Coming from a non-American childhood, action toys are a novelty for me. Back in the country where my childhood passed we had totally different toys – including action toys. Most of the toys were based either on cartoons or on imagination of an artists in the doll factory. There were plush animals making squeaky noises, remote-controlled tanks and lunar vehicles (Lunohod-1 was the hit); there were dolls with really strange facial expressions that could close and open their eyes and smaller dolls that couldn’t do anything but were a good throwing material.
We didn’t really have that much of action toys selection. There were tons of other stuff, but specifically action toys – like figures from Halo, Aliens or even hockey players – no one actually thought it would be a good idea to produce. Of course, there were no Halo, neither Gears of War, nor even a single action figure of a hockey or soccer player. And forget about Elvis, that guy was outright banned while he was still alive.

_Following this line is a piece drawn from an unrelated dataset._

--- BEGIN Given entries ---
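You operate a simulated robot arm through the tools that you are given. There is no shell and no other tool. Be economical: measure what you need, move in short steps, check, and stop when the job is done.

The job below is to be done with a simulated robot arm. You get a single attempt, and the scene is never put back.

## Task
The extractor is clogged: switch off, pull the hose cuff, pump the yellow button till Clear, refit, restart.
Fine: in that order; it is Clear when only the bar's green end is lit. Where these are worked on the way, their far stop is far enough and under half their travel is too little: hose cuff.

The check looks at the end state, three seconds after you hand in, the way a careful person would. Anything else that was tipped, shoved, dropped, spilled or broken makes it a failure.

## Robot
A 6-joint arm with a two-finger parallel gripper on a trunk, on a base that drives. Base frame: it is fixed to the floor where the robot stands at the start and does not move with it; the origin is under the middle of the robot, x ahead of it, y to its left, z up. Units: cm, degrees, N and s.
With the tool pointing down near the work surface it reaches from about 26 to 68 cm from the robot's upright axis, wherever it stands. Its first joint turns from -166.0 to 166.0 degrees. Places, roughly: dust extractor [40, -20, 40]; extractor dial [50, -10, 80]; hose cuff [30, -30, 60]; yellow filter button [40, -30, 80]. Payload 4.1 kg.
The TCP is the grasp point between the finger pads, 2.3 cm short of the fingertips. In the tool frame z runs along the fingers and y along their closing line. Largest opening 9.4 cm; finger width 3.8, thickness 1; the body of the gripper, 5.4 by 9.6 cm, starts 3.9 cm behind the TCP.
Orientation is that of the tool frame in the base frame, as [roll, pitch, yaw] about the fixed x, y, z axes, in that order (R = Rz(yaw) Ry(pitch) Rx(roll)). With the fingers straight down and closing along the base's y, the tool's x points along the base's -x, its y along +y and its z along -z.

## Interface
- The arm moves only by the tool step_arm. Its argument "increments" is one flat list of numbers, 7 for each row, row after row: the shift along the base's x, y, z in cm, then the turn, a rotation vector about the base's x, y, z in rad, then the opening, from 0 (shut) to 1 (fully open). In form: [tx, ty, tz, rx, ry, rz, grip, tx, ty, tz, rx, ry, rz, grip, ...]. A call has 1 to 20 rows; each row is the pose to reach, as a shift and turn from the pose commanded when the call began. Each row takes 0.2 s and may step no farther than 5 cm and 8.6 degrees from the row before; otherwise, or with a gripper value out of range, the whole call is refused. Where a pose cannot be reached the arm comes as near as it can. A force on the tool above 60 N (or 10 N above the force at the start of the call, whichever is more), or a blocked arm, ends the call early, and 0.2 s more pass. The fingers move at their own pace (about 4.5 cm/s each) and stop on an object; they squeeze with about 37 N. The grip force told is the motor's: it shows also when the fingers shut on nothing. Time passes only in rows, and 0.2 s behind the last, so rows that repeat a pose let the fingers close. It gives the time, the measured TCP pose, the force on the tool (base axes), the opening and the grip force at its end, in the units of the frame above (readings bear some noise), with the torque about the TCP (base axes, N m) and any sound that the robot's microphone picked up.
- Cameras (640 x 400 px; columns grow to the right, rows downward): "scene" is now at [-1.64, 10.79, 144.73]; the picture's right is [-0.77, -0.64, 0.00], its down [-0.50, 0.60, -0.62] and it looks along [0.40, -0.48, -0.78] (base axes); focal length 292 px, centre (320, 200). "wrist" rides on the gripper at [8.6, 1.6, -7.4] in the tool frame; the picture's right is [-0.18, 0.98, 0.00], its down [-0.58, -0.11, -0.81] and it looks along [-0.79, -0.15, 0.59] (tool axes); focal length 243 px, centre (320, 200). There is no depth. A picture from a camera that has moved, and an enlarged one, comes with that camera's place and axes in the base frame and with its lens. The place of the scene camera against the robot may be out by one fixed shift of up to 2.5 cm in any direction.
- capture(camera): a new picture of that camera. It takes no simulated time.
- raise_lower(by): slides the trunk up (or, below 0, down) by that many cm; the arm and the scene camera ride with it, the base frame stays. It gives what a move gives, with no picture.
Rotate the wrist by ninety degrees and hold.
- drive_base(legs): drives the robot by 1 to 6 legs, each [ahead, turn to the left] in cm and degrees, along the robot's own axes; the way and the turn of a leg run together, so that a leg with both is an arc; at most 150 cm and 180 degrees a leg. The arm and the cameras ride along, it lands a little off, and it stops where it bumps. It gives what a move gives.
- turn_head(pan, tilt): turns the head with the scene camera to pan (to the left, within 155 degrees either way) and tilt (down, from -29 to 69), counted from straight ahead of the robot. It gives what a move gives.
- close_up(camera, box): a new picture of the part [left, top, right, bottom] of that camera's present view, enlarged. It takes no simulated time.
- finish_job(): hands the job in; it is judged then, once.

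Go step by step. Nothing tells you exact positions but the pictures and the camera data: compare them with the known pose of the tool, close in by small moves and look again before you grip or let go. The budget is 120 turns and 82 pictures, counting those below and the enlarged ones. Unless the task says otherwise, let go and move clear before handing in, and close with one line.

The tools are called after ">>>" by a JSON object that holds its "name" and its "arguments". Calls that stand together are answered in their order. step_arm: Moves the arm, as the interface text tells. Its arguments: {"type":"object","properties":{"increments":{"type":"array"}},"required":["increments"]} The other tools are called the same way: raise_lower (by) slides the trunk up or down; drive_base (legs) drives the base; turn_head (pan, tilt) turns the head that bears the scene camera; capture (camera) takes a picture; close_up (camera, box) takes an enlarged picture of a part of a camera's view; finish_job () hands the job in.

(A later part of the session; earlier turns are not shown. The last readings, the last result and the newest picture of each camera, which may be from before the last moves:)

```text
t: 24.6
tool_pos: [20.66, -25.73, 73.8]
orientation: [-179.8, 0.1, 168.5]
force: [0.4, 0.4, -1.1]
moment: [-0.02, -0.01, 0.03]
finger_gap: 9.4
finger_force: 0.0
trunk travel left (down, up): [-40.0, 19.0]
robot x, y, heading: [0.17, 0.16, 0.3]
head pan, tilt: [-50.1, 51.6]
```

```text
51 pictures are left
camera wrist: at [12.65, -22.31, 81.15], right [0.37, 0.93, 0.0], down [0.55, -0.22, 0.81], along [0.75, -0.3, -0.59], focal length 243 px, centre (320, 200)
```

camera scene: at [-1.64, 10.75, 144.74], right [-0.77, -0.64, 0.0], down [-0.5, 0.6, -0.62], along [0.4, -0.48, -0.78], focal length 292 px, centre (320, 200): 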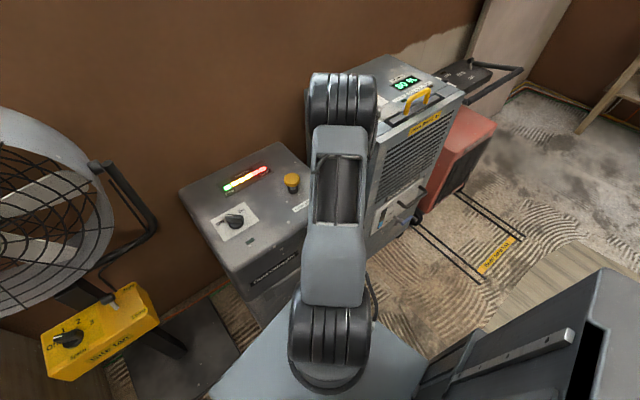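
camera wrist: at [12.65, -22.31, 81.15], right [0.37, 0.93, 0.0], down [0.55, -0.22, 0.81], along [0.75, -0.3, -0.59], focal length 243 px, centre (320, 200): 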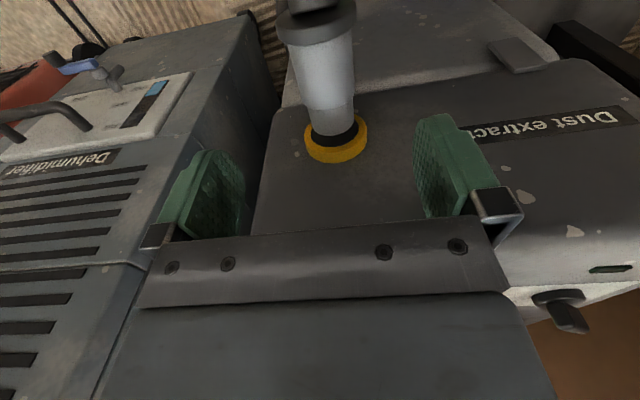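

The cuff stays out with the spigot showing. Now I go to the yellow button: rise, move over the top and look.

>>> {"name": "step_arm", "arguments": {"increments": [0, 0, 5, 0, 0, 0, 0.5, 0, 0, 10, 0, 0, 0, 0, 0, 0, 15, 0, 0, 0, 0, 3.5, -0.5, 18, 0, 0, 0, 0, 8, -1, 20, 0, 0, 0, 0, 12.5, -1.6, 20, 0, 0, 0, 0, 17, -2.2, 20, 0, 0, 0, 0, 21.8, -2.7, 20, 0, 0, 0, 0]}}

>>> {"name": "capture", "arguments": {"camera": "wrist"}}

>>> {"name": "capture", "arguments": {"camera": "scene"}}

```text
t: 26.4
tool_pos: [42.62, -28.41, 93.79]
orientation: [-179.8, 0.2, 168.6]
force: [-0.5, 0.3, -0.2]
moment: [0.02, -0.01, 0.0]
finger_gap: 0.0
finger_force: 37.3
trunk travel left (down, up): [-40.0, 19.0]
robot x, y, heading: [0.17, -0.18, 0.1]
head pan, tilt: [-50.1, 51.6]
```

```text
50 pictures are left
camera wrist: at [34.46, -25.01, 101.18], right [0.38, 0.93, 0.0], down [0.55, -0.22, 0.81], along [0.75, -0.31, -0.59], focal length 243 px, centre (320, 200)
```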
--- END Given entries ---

So what kids did was made action toys themselves. There was a scrapyard nearby my school with all kinds of telephone wire cuts and pieces scattered around. We collected the wires and weave action figures from those wires as we saw fit. We had built armies of foot swordsmen, squadrons of horse raiders, platoons of riflemen, machine gunners and sub-machine gunners. Battles that raged on our floors were rival only to those of ancient China and its terracotta armies. The best part of all of this (at least our parents appreciated this the most) the whole enterprise was absolutely free. There was, however, an incentive, since all died soldiers (or rather materials they were made of) would be divided by the winner and the looser of the battle. Called that spoils of war.
These days, obviously, aren’t the days of toy soldier conscription. The action toys, to paraphrase a well-known motto, are few, are proud and are very expensive – at least to be bought in similar quantities. Oh, and the fun part of scouting a scrap yard for wires of necessary colors and actually building your action figure are long gone. Instead, the action figures – whether produced by McFarlane or Neca – are almost photo realistic representations of the original, no matter be it a NFL football player or a Halo 3 Master Chief. Even more so, manufactured action figures have more accessories, more movements, look better and overall, probably more fun to play with.
In all honesty, sometimes I miss the childhood with self-made action toys, armies of wire soldiers and all the fun associated with it. On the other hand, when I see how toddlers, teenagers, and sometimes very much grown-ups are happy when they get their hands on one of the latest action figures – or an old one they’ve been dreaming about for so long, I think it’s a small price to pay.